Justice Byron White

On this date in 1993, Justice Byron White retired as an Associate Justice on the United States Supreme Court. Born on June 8, 1917 in Fort Collins, Colorado, Byron White was raised near the town of Wellington, Colorado. After graduated the University of Colorado at Boulder in 1938, White won a Rhodes Scholarship to the University of Oxford. However, White, who was an All-American College football halfback (he was nicknamed “Whizzer” which was a nickname which he was stuck with throughout his life), deferred admission one year to play for the Pittsburgh Pirates of the National Football League where he led the league in rushing in the 1938 season. After attending Oxford, White returned to the United States, White resumed his professional football career with the Detroit Lions whom he played for three seasons from 1940 to 1941. After the United States entry into World War II, White enlisted in the United States Navy where he served as an intellegence officer stationed in the Pacific Theatre.

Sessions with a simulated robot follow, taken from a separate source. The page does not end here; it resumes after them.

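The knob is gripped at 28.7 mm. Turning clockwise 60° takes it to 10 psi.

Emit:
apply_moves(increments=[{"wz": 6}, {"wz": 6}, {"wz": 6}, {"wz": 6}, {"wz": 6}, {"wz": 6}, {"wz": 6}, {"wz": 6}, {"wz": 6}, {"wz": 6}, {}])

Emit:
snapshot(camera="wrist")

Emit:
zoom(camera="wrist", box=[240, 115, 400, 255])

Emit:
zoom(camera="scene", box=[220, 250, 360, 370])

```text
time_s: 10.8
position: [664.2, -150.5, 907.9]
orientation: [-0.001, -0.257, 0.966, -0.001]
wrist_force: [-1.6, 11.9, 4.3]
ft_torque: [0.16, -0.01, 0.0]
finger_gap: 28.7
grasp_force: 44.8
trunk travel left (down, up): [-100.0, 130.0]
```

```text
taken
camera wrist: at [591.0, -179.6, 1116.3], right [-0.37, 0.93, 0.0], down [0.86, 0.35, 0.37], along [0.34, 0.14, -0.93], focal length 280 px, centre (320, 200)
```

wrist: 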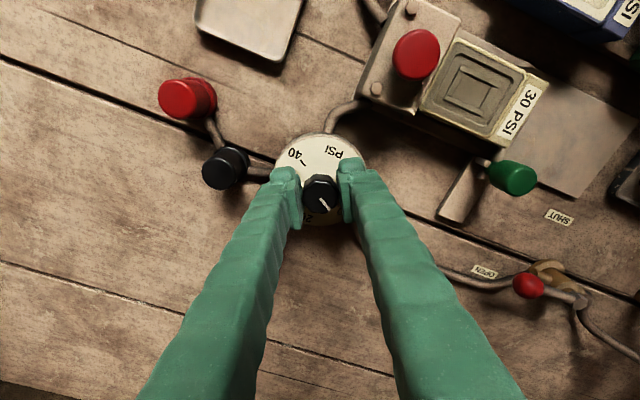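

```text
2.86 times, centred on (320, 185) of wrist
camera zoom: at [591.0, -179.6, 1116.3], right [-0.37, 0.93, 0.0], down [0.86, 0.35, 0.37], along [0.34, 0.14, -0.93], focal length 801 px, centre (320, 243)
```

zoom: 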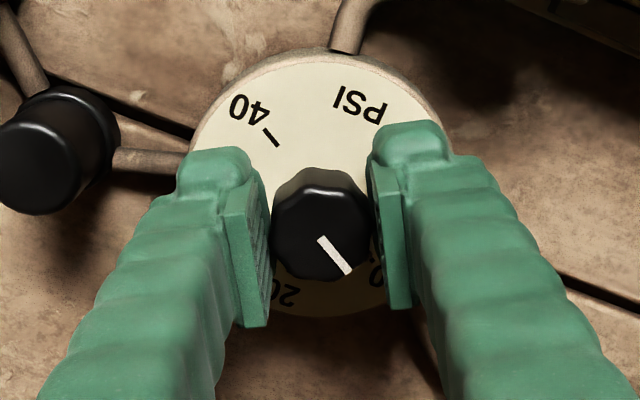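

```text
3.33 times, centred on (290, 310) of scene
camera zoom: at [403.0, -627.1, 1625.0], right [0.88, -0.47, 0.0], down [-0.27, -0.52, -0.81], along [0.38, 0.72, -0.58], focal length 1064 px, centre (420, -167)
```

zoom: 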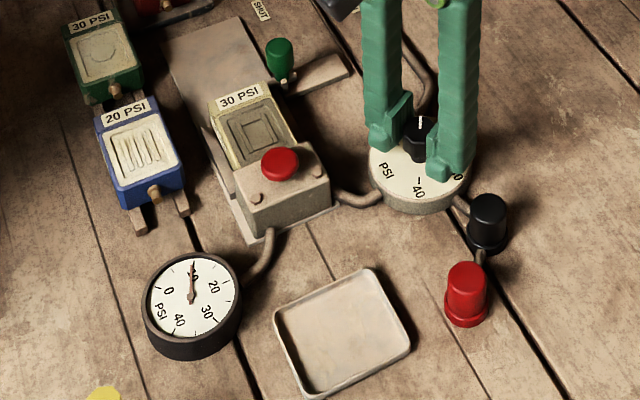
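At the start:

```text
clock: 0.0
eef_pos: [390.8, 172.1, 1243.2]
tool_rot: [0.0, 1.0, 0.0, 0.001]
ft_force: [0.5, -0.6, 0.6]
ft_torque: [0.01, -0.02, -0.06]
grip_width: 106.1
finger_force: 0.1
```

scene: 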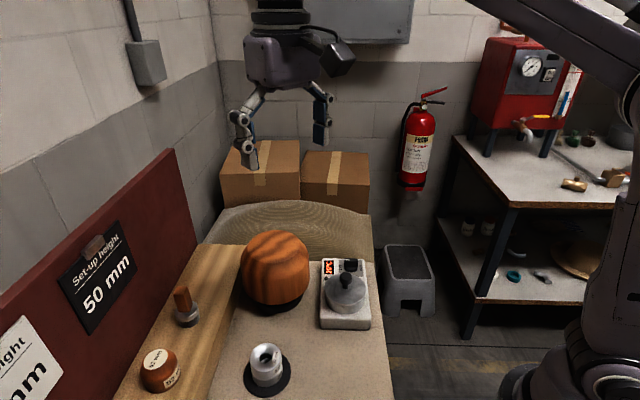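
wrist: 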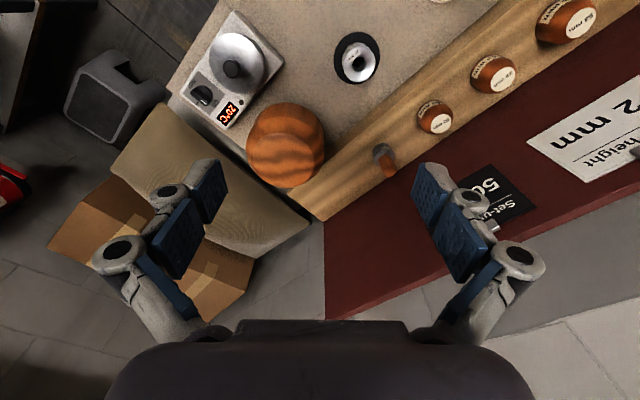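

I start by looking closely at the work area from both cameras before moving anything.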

After the war, White attended Yale Law School where he graduated in 1946. White served for a year as a law clerk for U.S. Supreme Court Chief Justice Fred Vinson before entering private practice in Denver, Colorado. After 15 years in private practice, White assisted Senator John F. Kennedy in his successful election campaign of 1960 to become U.S. President. White then served as U.S. Deputy Attorney General under Attorney General Robert Kennedy from 1961 to 1962. In 1962, President Kennedy nominated Byron White to serve as an Associate Justice on the United States Supreme Court for the seat vacated by Justice Charles Whittaker who resigned citing exhaustion. While on the high court, Justice White was known for his fairly conservative rulings in most area, especially in criminal procedure, but consistently ruled with liberal justices in the area of civil rights. After serving over 30 productive years on the Court, Justice White retired in 1993. After retirement, White moved back to Denver where continued to hear occassional cases on lower federal courts and served on the Commission on Structural Alternatives for the Federal Courts of Appeals. Justice Byron White died in Denver, Colorado on April 15, 2002 at age 84.